Et, de fait, le Négous, malgré la présence près de son guébi de M. Rennell Rodd et de ses compagnons, ne cessa de se montrer secourable aux missions Clochette et de Bonchamps que notre politique envoyait au petit bonheur vers le Haut Nil. L’événement montra d’ailleurs qu’il était bien inspiré car, si, dans cette entreprise, les Français ne firent rien de bon pour eux-mêmes, ils se montrèrent encore une fois très serviables à l’Ethiopie en l’aidant à se donner les limites qu’exigeait sa sécurité.

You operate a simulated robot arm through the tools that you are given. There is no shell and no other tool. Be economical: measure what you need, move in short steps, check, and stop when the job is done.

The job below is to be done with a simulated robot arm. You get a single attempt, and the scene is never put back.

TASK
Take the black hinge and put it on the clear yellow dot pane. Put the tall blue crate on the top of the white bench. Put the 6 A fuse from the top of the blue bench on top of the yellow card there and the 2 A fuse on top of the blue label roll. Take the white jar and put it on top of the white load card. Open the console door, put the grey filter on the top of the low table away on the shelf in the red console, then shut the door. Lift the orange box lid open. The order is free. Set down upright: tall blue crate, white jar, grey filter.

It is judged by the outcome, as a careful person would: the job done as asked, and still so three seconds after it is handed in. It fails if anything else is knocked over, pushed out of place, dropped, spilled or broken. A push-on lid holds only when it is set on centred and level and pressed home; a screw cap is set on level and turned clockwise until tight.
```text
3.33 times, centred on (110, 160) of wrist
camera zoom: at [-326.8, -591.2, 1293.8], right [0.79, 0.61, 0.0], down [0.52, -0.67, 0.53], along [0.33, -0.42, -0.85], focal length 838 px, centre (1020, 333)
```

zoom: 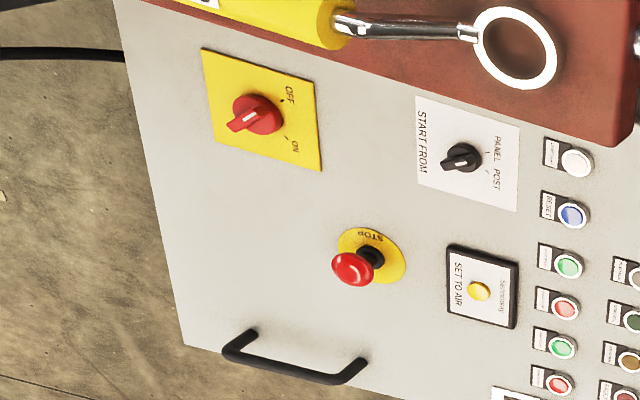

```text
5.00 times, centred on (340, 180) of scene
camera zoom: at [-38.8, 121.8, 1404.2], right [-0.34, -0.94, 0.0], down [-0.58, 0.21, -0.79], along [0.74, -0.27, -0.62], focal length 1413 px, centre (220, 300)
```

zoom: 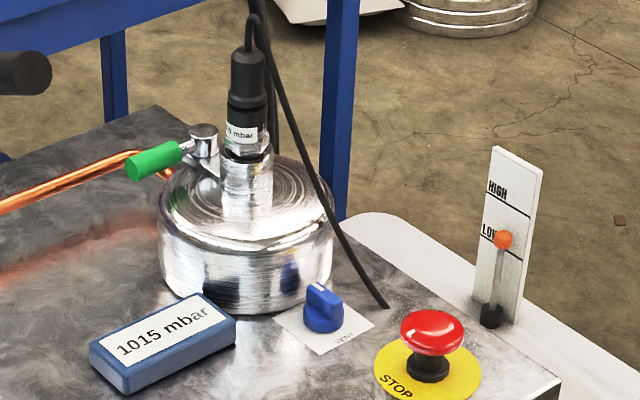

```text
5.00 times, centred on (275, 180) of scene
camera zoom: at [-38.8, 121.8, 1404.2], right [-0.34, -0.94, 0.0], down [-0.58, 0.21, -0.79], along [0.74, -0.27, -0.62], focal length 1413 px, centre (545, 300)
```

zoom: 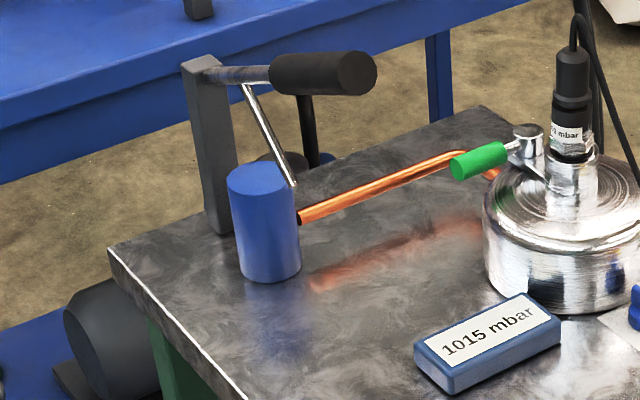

Ce serait sortir de notre sujet que d’insister sur les circonstances qui ne permirent pas aux expéditions françaises d’être pour nos intérêts africains quelque chose de plus efficace que d’héroïques aventures. La mission de Bonchamps, chargée d’établir les Ethiopiens sur la rive droite du Nil Blanc, reçut en tout un viatique de 55 000 francs pour réaliser cette œuvre ardue : or, à ce moment, la colonie de Djibouti ne manquait pas de ressources et elle aurait pu, avec quelque bonne volonté, donner un tout autre appui aux hommes chargés de porter les drapeaux français et éthiopien dans la plaine nilotique. Notre marche à l’Est du Nil eut encore plus le caractère d’une aventure que celle de Marchand à l’Ouest, tout obligé que fut ce dernier de s’ouvrir la route à coups de fusil, dans la zone maritime même du Congo français, entre Loango et Brazzaville. Le marquis de Bonchamps et ses compagnons, Charles Michel, Bartholin, Faivre et Potter, réduits, faute de bateau, à patauger dans la zone des marécages, réussirent malgré tout, grâce à la supériorité du moral de l’Européen, à traîner leurs Ethiopiens presque jusque en vue de Nasser sur le Sobat. Mais là, vaincue par le foin géant du marais nilotique, dans l’épaisseur duquel il fallait ouvrir une route coupée de fondrières, ayant perdu par la faim et la fièvre la moitié de son effectif, la mission dut s’arrêter et retourner en arrière, le 30 décembre 1897.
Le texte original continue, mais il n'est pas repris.